What is the Current Stance of Monetary Policy?

Mathew Yglesias is making the case that the current stance of monetary policy is effectively tight. He invokes the term structure of interest rates to make his case. While I share his view, I believe a far more intuitive and convincing way to make this point is to look at the difference between the nominal interest rates on regular treasury securities and the real interest rates on treasury inflation protected securities (TIPS). The difference or spread between these two series is the market's expectation of future inflation.* To the extent changes in expected inflation are being shaped by monetary policy via its influence on aggregate demand, this measure provides a real time indicator on the stance of monetary policy. This indicator is graphed below using daily data on 5-year treasuries for the period January 4, 2010 - July 8, 2010: (Click on figure to enlarge.)

There is a clear downward trend.
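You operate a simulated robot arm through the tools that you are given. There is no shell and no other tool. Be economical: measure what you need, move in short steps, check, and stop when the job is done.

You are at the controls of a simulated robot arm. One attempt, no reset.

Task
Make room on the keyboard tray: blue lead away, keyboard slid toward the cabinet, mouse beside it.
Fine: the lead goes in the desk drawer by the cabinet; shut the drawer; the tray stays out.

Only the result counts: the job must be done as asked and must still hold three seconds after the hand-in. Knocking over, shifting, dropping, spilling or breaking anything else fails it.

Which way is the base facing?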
Now changes in expected inflation can come from both aggregate supply (AS) shocks and aggregate demand (AD) shocks. But given the Eurozone uncertainty, weak economic data, and all the austerity talk of late, the most obvious way to interpret this declining trend is that the market expects aggregate demand to weaken. This interpretation is also consistent with all the chatter about deflation noted by Mark Thoma. And since monetary policy has been doing nothing to stop this implied plunge in AD it is effectively tightening.

Now it is possible that an increase in the liquidity premium coming from the heightened uncertainty is driving some of this decline, but even if true it only serves to strengthen my interpretation. For in that case their is an increased demand for liquid assets of which money is the most liquid. Money demand, therefore, would be rising and velocity falling. So no matter what path you follow you end finding weakening AD and an effective tightening of monetary policy.

*This is because of the fisher equation that says nominal interest rates = real interest rates + expected inflation.